Richard Burnett: “Learning to Say No for the Sake of God’s Yes”
The evening sessions at the conference were more sermon-like than the day sessions. Richard Burnett spoke on the second evening using Mark 2:13-17, the call of Levi” as his text. As he worked through the text, Richard emphasized the need for parties when we say yes to Jesus (as did Levi). In these parties, we celebrate God’s love. But then Richard changed direction and spoke how saying Yes to Jesus means there are things to which we must also say no. Of course, saying no is never fun, but is necessary. Richard then began drawing upon the Barmen Declaration, a part of the Presbyterian Church USA confessions.
The Barmen Declaration was made by a group of German Churches at the time of Hitler’s rise. It addresses the idolatry of nationalism (Christian nationalism), which attempted to place the allegiance to the state over the church’s allegiance to her Lord.
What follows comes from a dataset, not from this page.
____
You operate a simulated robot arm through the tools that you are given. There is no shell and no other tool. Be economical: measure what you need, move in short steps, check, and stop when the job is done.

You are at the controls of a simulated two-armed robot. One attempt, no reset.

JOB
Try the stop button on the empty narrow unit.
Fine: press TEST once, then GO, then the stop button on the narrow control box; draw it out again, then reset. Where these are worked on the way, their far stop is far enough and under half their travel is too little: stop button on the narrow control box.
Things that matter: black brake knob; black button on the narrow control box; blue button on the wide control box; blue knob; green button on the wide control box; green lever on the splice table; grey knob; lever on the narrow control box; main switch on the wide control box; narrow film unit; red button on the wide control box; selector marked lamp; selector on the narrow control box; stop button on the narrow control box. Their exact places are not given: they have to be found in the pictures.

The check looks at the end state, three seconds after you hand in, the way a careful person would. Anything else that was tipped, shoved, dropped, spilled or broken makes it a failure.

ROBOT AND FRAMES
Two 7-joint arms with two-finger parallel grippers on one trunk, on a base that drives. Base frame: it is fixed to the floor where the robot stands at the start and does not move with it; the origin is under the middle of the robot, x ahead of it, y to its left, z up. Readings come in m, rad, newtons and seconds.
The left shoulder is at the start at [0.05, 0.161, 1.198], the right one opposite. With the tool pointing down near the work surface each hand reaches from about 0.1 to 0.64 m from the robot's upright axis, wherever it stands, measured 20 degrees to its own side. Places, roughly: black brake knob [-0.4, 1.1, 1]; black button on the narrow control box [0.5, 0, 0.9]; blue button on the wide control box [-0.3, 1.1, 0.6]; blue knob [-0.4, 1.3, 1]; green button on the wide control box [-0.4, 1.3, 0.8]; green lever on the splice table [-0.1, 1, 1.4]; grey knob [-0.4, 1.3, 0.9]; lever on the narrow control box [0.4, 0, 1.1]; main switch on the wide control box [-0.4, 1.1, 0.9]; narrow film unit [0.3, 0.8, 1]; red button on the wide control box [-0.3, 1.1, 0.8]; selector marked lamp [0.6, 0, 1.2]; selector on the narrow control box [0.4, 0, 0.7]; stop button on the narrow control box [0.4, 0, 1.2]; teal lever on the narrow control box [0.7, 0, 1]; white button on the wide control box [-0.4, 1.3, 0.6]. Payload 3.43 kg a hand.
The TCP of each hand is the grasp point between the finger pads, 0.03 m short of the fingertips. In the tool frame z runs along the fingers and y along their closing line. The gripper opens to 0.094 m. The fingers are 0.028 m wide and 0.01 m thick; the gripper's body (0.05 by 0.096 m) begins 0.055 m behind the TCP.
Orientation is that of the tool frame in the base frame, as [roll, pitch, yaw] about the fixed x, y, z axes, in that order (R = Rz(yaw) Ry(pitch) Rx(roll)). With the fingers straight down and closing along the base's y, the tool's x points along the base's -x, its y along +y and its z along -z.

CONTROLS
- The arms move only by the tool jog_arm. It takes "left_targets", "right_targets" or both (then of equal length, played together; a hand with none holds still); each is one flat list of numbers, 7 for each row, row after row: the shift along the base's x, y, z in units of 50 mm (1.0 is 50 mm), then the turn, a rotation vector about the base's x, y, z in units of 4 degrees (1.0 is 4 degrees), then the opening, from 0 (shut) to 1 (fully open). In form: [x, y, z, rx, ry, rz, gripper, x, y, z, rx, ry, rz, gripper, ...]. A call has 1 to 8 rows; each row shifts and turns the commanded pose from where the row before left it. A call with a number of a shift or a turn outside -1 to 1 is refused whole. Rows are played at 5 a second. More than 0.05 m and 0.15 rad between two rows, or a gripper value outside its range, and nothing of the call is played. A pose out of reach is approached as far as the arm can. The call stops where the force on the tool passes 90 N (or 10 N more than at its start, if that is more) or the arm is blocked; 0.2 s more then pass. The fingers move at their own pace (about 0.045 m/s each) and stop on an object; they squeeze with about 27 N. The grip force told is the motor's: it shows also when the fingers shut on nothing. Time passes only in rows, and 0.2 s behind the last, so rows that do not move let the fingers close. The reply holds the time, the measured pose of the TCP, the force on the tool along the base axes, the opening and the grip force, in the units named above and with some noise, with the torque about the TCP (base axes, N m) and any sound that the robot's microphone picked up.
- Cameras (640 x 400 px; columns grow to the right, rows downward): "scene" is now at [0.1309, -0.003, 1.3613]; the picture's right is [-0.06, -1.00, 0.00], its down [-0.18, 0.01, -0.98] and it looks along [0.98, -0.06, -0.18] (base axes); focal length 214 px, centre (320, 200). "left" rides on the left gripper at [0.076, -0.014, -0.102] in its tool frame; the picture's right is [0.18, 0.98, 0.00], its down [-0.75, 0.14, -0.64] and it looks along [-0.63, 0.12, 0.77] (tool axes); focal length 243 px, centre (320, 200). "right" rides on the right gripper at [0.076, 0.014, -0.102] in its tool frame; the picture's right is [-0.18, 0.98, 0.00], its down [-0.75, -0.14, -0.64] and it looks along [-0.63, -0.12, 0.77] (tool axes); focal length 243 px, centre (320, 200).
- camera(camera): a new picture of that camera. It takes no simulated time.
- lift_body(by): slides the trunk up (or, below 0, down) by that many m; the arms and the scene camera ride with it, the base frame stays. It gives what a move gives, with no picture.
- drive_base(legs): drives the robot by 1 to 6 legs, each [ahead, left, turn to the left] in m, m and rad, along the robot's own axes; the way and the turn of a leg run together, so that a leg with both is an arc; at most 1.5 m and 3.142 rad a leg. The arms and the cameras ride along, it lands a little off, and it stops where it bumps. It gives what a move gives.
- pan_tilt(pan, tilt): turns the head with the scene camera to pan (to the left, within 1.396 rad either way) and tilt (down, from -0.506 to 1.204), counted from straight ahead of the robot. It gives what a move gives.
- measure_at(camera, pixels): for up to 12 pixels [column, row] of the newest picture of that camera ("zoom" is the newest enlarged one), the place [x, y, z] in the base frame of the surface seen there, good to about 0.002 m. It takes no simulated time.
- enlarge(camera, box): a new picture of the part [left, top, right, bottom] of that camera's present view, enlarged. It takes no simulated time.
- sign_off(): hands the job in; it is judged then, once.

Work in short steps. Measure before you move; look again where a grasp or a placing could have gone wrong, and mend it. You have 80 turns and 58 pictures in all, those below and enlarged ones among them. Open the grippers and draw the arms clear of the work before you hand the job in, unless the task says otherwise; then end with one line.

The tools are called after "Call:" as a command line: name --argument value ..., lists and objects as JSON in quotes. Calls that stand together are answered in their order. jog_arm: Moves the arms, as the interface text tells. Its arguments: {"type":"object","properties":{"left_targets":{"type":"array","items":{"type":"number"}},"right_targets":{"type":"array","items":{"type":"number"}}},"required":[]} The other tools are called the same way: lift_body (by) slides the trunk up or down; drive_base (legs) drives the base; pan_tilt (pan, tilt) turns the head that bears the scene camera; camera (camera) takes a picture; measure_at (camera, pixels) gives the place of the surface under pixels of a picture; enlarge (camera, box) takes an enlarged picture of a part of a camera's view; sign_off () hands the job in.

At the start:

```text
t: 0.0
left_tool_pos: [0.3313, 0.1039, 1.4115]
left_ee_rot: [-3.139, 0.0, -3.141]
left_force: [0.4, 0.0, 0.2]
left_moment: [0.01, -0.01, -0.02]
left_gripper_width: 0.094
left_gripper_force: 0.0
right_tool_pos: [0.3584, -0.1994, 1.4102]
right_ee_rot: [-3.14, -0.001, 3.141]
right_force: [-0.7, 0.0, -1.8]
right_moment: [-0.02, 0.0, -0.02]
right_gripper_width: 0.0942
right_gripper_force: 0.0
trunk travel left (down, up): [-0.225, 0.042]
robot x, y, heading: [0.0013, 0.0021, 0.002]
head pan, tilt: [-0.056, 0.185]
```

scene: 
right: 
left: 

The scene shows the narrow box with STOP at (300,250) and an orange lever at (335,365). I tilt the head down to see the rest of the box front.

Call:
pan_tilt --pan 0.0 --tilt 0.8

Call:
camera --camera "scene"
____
Barmen is unique in that it not only professes what it believes (Jesus is Lord, etc.), it also has a series of negations. These deal with things we can’t accept because we accept the Lordship of Christ. While Richard focused on one an overture from the General Assembly being currently debated within the presbyteries of the denomination, I couldn’t help but think of the upcoming election and why I could never support one candidate for President. “Our ‘No’ is only for the gospels and God’s yes,” he proclaimed, “not to be hateful or spiteful.”